Begitu pula kecelakaan bathin, karena ada uang seseorang bisa mampir
ketempat-tempat makshiyat yang tidak mungkin dikunjungi ketika tidak punya
uang. Nah khatib hanya mengingatkan siapakah mereka yang sekarang lagi
kebingungan menyembunyikan uangnya dari kejaran pemerintah dan para pengusaha
hitam kelas kakap? Pastilah orang yang memiliki banyak harta. Lain halnya dengan harta yang kita
tasharufkan dijalan Allah.Swt, karena dalam
suatu riwayat menyebutkan bahwasanya harta yang di tasharufkan di jalan Allah. Maka
ia akan menjadi penerang kita kelak di alam kubur. Dan semoga kita keluarga
asy-syifa’ termasuk yang ini. Amin... J
Ketiga, ( لَاتَحْمِلْ مَعِدَّتَكَ مَالَاتُطِيْقُهُ ) janganlah
membebani perut dengan muatan yang diluar kemampuannya. Secara ilmu
kesehatan hal ini akan mengakibatkan datangnya berbagai penyakit. Karena segala
unsur yang berbahaya di dunia ini bisa mengancam diri manusia, ketika sesuatu
itu masuk kedaam tubuh manusia melalui mulut dan mampir ke dalam perut. Itulah
awal mula segala penyakit. Sebagaimana sabda Rasulullah saw أَصْلُ كُلِّ دَاء
الْبَرَدَةُ Bahwa sumber
segala penyakit adalah buruknya pencernaan.
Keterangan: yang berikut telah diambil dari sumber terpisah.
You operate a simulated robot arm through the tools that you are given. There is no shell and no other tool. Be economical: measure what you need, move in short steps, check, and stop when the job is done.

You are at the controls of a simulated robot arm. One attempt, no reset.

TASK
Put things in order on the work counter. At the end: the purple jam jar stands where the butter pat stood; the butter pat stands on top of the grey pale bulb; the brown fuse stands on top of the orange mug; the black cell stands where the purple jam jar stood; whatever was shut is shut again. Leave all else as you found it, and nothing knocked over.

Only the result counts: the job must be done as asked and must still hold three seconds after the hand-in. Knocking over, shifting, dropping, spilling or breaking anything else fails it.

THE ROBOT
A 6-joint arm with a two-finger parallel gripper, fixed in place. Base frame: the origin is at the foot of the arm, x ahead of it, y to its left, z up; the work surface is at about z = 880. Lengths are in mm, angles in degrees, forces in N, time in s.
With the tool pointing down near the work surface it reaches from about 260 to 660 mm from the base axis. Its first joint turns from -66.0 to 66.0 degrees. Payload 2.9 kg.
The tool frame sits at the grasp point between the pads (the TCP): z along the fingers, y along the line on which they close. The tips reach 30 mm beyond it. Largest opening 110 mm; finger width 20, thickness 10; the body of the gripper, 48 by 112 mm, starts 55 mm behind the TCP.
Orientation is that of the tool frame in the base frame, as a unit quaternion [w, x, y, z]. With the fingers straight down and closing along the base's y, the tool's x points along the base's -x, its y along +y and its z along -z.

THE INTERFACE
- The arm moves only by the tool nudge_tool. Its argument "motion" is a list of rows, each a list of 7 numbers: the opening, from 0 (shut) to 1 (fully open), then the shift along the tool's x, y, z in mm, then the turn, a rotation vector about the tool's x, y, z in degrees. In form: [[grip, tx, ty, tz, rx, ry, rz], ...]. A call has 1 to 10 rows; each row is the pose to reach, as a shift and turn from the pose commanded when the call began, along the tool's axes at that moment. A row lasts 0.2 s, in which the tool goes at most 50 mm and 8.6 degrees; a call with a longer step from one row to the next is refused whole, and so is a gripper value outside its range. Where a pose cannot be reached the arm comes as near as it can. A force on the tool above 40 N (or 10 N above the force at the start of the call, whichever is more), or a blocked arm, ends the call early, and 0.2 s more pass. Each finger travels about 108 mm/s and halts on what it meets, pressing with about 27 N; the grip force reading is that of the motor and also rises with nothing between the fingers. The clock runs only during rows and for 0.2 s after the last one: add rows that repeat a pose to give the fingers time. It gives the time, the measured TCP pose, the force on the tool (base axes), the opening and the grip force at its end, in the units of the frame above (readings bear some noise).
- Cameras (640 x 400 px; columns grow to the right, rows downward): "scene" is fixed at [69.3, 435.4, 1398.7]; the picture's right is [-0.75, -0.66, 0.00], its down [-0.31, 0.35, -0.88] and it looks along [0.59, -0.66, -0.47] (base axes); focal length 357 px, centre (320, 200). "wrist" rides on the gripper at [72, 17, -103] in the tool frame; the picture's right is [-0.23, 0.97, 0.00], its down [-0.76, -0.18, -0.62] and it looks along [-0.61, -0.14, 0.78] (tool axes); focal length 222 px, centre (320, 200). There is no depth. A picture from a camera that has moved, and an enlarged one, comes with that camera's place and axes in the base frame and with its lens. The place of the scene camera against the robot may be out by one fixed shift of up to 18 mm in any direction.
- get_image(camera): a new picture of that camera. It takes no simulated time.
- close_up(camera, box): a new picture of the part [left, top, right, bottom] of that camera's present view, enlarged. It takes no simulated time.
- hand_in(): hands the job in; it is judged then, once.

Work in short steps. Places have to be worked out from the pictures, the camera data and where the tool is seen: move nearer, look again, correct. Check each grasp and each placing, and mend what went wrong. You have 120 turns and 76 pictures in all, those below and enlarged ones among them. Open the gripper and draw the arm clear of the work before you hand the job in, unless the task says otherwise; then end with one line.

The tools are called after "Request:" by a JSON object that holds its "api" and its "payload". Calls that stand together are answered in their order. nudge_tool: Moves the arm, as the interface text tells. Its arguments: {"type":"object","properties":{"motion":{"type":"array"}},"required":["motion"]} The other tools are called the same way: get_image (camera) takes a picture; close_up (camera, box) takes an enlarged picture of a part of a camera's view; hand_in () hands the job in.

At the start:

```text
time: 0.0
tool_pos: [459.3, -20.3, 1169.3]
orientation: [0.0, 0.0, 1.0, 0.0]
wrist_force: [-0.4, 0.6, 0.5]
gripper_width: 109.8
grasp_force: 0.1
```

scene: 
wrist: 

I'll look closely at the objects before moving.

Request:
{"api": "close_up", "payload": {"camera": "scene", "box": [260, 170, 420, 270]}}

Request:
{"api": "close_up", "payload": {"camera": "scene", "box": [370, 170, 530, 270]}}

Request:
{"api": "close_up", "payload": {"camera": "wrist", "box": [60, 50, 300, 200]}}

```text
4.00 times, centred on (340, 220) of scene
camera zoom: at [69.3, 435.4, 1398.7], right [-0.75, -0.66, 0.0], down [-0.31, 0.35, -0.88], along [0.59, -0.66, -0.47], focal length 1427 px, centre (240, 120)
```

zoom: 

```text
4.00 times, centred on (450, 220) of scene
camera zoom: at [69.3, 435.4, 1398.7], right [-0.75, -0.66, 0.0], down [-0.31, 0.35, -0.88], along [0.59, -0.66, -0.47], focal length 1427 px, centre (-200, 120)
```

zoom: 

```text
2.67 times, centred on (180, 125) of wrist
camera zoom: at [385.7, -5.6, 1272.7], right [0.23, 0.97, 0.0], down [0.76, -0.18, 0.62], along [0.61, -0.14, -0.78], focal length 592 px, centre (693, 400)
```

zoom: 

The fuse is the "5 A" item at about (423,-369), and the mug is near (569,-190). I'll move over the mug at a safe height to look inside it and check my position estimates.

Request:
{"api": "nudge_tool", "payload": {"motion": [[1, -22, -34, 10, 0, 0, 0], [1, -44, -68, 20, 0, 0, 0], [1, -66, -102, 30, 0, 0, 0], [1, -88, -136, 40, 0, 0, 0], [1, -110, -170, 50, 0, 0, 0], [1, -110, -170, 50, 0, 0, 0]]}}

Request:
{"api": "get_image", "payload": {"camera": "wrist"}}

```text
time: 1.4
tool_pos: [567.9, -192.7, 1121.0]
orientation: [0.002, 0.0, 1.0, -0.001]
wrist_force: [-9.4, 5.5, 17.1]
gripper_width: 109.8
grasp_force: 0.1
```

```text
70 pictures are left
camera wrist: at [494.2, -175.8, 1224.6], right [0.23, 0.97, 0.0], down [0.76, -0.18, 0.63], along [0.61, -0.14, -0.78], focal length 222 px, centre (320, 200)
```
Mengenai kesehatan pencernaan
ini Rasulullah saw peernah bersabda dalam hadits yang diceritakan oleh sahabat
anas:
عن أنس وابن السنى وابو نعيم عن علي وعن ابن سعيد وعن الزهري أَصْلُ كُلِّ
دَاءٍ مُتَعَلِّقٍ بِالْمَعِدَّةِ التُّخْمَةُ وَهِيَ اِدْخَالُ الطَّعَامِ عَلَى الطَّعامِ
وَكَذَا شُرْبُ الْمَاِء عَقْبَ الطَّعَامِ اوْ بَيْنَ الطَّعَامِ قَبْلَ هَضْمِ الأول
Bahwa sannya sumber segala
penyakit yang berhubungan dengan perut adalah at-tuhmah, yaitu memasukkan
makanan terus msnerus. Begitu juga menenggak minum setelah makan atau ditengan
makan sebelum makanan pertana dicerna.
Baiknya juga diperhatikan
bahwa memakan sesuatu dengan berlebihan itu menandakan nafsu yang besar.
Sedangkan nafsu itu sendiri haruslah dikendalikan agar hidup bisa sejahtera.
Keempat,
( لَاتَجْمَعْ مِنَ الْعِلْمِ مَا لَايَنْفَعُكَ )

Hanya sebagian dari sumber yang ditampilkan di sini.